While there are some lovely moments of magic and some beautiful descriptions of the natural world, the overall storyline is convoluted and overstuffed. In the author’s notes at the end, she discusses being influenced by family stories, folktales, fairy tales, medieval history, and more. It’s too much — the book has a “kitchen sink” feel, as in, everything was included, nothing left out but the kitchen sink.

At various slower-moving points, I was sorely tempted to DNF, but then I’d come across a particularly moving or interesting chapter, and hoped that I’d reached a turning point. As I said earlier, there are some especially good moments and some truly tragic, heartbreaking events — but there is also way too much symbolism, allegory, and magical flights of fancy for my taste, and as a result, I couldn’t completely invest in the story.

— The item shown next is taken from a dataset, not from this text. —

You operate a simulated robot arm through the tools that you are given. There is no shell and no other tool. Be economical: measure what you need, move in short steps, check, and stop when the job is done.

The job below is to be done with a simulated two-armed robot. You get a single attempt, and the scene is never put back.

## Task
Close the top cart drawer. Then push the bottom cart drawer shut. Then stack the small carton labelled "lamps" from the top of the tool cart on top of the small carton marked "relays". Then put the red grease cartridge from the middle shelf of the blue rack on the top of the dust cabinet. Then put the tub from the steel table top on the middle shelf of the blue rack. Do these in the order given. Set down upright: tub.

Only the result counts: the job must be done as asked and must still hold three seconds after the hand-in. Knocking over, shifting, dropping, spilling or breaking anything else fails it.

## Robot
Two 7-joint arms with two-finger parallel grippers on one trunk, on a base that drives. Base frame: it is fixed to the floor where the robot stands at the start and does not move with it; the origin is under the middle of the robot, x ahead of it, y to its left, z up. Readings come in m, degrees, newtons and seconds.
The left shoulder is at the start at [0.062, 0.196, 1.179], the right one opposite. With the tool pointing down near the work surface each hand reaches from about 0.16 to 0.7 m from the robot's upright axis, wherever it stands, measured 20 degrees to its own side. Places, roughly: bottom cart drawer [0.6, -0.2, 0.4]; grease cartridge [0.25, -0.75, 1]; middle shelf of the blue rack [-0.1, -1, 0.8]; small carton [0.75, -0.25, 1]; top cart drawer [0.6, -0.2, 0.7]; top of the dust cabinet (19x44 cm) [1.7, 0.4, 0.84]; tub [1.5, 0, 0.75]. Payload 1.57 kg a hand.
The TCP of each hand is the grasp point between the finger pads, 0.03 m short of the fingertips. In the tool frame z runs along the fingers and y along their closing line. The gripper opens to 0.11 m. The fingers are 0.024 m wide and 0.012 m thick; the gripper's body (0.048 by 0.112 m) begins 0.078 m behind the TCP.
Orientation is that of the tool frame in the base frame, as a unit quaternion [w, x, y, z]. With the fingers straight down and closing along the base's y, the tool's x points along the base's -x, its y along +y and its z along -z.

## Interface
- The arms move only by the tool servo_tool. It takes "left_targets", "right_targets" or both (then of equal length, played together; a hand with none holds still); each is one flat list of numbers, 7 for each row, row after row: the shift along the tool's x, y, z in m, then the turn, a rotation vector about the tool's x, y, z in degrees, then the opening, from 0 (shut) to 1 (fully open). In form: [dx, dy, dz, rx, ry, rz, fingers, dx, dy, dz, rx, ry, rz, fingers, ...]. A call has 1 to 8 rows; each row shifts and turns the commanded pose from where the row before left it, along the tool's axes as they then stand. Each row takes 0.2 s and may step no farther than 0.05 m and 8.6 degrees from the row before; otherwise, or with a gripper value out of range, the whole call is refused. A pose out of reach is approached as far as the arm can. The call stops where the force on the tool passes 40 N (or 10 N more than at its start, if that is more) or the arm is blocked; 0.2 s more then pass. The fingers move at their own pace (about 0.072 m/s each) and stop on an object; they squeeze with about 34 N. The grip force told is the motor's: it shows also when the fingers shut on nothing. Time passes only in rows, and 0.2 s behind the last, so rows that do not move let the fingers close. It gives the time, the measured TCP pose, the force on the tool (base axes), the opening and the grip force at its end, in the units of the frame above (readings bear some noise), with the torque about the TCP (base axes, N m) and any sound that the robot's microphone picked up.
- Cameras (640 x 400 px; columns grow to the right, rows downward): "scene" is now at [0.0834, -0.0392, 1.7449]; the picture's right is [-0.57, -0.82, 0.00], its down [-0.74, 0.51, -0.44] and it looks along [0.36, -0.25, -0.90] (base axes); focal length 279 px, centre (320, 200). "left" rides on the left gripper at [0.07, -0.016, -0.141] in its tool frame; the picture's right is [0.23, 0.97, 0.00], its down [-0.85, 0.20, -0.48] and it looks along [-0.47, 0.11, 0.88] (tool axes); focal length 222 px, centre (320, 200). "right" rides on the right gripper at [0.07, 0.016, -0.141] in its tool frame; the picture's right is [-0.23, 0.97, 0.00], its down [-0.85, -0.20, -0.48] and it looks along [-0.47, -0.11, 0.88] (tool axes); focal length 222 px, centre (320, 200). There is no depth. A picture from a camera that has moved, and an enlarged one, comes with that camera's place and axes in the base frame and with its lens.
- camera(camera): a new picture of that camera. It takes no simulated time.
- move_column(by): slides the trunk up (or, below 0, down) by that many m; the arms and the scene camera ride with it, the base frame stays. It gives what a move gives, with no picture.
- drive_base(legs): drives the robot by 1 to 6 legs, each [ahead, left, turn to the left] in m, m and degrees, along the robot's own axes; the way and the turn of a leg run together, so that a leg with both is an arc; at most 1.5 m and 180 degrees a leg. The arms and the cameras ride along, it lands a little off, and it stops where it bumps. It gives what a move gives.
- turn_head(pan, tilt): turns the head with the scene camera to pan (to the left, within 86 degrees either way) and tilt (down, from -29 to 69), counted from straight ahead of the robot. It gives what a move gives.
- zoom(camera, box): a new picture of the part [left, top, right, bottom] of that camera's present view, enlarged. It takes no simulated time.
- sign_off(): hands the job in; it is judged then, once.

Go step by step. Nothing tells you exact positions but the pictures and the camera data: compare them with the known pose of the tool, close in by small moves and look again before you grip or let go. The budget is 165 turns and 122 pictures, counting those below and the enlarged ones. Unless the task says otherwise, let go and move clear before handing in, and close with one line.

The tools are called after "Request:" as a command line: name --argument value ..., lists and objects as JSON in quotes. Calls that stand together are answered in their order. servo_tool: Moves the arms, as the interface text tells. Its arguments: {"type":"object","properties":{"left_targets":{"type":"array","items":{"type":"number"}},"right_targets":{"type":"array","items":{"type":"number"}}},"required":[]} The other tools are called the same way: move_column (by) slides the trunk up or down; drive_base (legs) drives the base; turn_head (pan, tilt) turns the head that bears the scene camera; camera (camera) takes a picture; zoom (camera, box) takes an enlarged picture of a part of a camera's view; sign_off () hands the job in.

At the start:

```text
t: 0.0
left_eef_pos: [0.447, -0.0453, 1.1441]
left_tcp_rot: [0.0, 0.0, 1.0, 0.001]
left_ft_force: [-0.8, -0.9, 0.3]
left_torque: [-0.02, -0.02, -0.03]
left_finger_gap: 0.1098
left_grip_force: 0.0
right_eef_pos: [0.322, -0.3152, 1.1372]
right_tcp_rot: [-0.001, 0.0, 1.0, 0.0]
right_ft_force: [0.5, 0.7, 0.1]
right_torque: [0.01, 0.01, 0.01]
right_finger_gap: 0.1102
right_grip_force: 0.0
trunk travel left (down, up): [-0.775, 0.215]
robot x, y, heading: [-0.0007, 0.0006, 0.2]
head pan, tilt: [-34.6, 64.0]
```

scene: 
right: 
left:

It’s too bad. I loved the author’s previous novel, The Sisters of the Winter Wood, and had such high hopes for this one. I did enjoy the characters of the sisters (well, mostly the two older sisters — the youngest one just confused me), but overall, the book just didn’t gel into one coherent story and followed too many wandering tangents for me to really love it.

The author is clearly quite gifted and has a terrific imagination, so I won’t give up — I’ll definitely keep an eye out for her future books.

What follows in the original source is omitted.